─── Source passage

November 16th, 2010 / 8:00 am

Gun, Gramophone, Violin, Bawling Baby

First paragraph from Louise Erdrich’s Plague of Doves:

The gun jammed on the last shot and the baby stood holding the crib rail, eyes wild, bawling. The man sat down in an upholstered chair and began taking his gun apart to see why it wouldn’t fire. The baby’s crying set him on edge. He put down the gun and looked around for a hammer, but saw the gramophone. He walked over to it. There was already a record on the spindle, so he cranked the mechanism and set down the needle. He sat back down in the chair and picked up his work as the music flowed into the room. The baby quieted. An unearthly violin solo in the middle of the record made the man stop, the pieces of the gun in his hands. He got up when the music was finished and cranked the gramophone and put the recording back on. This happened three times. The baby fell asleep. The man repaired the gun so the bullet slid nicely into its chamber. He tried it several times, then rose and stood over the crib. The violin reached a crescendo of strange sweetness. He raised the gun. The odor of raw blood was all around him in the closed room.


  1. Kyle Minor

      She keeps trying new things, especially in the recent books. I think she’s a very interesting writer.

  2. Bill Householder

      Holy fuck, that’s a helluva opener.

  3. Kyle Minor

      She keeps trying new things, especially in the recent books. I think she’s a very interesting writer.

  4. Kevin

      I know babies can be trying, but – holy God! Of course I’m making assumptions about what’s really going on there. Or maybe not. Second paragraph? I’m not sure I’d have the heart to read it though. But, yeah, helluva an opener.

  5. Richard Thomas

      Damn, Kyle. I like the way you think. I’m drawn to the dark as well. I don’t think I’ve heard of Louise Erdrich before. What can you tell me about her, what have you read, etc.? Echoes of Gay and Cormac and Flannery, yeah?

──────
─── Dataset excerpt

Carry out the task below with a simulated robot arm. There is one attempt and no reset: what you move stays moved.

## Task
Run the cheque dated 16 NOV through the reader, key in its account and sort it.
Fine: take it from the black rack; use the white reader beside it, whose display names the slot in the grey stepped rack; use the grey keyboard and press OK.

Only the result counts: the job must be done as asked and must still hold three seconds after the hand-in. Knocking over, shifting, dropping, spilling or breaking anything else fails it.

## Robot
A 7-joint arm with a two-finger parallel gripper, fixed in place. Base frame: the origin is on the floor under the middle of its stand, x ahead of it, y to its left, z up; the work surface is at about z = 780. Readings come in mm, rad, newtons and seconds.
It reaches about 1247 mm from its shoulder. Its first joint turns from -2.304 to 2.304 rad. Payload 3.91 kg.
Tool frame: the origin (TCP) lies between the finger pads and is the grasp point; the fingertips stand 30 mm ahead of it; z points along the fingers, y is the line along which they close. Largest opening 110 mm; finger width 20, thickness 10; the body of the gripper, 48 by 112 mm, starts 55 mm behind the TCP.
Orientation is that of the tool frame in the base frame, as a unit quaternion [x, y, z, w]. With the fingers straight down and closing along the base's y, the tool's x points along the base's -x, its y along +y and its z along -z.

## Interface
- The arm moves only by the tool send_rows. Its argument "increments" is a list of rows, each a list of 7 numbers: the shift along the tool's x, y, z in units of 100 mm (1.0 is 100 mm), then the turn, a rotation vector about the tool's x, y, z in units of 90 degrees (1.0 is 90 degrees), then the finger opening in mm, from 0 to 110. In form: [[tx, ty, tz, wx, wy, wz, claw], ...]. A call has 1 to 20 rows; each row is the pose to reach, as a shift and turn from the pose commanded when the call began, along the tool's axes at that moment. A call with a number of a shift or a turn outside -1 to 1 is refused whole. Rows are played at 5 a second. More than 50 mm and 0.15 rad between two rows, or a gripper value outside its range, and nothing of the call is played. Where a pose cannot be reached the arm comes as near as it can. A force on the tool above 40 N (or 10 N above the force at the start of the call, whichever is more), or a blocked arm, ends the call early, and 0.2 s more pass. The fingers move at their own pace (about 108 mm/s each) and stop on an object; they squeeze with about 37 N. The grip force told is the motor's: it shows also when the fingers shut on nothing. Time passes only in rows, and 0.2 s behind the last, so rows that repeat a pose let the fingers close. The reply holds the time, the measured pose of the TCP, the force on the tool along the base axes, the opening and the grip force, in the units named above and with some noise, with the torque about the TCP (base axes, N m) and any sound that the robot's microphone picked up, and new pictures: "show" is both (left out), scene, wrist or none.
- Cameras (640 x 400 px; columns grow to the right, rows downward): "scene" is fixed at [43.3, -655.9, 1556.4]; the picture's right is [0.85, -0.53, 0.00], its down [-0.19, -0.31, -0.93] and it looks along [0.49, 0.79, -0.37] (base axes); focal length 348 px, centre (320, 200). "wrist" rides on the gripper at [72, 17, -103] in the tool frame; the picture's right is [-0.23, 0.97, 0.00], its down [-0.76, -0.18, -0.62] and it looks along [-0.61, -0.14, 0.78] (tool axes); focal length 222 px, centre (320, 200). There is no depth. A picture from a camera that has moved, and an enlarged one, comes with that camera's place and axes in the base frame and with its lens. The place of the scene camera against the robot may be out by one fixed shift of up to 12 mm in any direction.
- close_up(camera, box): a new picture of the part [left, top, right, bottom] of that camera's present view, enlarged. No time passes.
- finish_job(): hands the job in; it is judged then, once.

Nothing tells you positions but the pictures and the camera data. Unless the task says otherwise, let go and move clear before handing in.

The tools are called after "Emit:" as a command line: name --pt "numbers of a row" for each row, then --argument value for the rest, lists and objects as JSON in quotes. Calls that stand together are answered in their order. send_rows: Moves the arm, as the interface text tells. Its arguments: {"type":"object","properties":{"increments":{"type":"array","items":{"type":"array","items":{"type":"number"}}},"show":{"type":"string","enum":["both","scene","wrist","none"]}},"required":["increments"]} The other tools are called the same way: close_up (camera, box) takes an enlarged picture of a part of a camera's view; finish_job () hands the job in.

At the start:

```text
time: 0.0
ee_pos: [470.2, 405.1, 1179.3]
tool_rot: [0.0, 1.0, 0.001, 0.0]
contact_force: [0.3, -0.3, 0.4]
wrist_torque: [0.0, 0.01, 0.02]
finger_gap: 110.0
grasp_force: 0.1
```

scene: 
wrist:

──────

▶ _Exercises to complete_
A) Set down the source passage once more as it stands.
B) Quote word for word the lines from the line holding "- Cameras (640" through the line holding "- finish_job(): hands"; include both of those lines and add nothing.

▶ _Expected outputs_
A)
November 16th, 2010 / 8:00 am

Gun, Gramophone, Violin, Bawling Baby

First paragraph from Louise Erdrich’s Plague of Doves:

The gun jammed on the last shot and the baby stood holding the crib rail, eyes wild, bawling. The man sat down in an upholstered chair and began taking his gun apart to see why it wouldn’t fire. The baby’s crying set him on edge. He put down the gun and looked around for a hammer, but saw the gramophone. He walked over to it. There was already a record on the spindle, so he cranked the mechanism and set down the needle. He sat back down in the chair and picked up his work as the music flowed into the room. The baby quieted. An unearthly violin solo in the middle of the record made the man stop, the pieces of the gun in his hands. He got up when the music was finished and cranked the gramophone and put the recording back on. This happened three times. The baby fell asleep. The man repaired the gun so the bullet slid nicely into its chamber. He tried it several times, then rose and stood over the crib. The violin reached a crescendo of strange sweetness. He raised the gun. The odor of raw blood was all around him in the closed room.


  1. Kyle Minor

      She keeps trying new things, especially in the recent books. I think she’s a very interesting writer.

  2. Bill Householder

      Holy fuck, that’s a helluva opener.

  3. Kyle Minor

      She keeps trying new things, especially in the recent books. I think she’s a very interesting writer.

  4. Kevin

      I know babies can be trying, but – holy God! Of course I’m making assumptions about what’s really going on there. Or maybe not. Second paragraph? I’m not sure I’d have the heart to read it though. But, yeah, helluva an opener.

  5. Richard Thomas

      Damn, Kyle. I like the way you think. I’m drawn to the dark as well. I don’t think I’ve heard of Louise Erdrich before. What can you tell me about her, what have you read, etc.? Echoes of Gay and Cormac and Flannery, yeah?

B)
- Cameras (640 x 400 px; columns grow to the right, rows downward): "scene" is fixed at [43.3, -655.9, 1556.4]; the picture's right is [0.85, -0.53, 0.00], its down [-0.19, -0.31, -0.93] and it looks along [0.49, 0.79, -0.37] (base axes); focal length 348 px, centre (320, 200). "wrist" rides on the gripper at [72, 17, -103] in the tool frame; the picture's right is [-0.23, 0.97, 0.00], its down [-0.76, -0.18, -0.62] and it looks along [-0.61, -0.14, 0.78] (tool axes); focal length 222 px, centre (320, 200). There is no depth. A picture from a camera that has moved, and an enlarged one, comes with that camera's place and axes in the base frame and with its lens. The place of the scene camera against the robot may be out by one fixed shift of up to 12 mm in any direction.
- close_up(camera, box): a new picture of the part [left, top, right, bottom] of that camera's present view, enlarged. No time passes.
- finish_job(): hands the job in; it is judged then, once.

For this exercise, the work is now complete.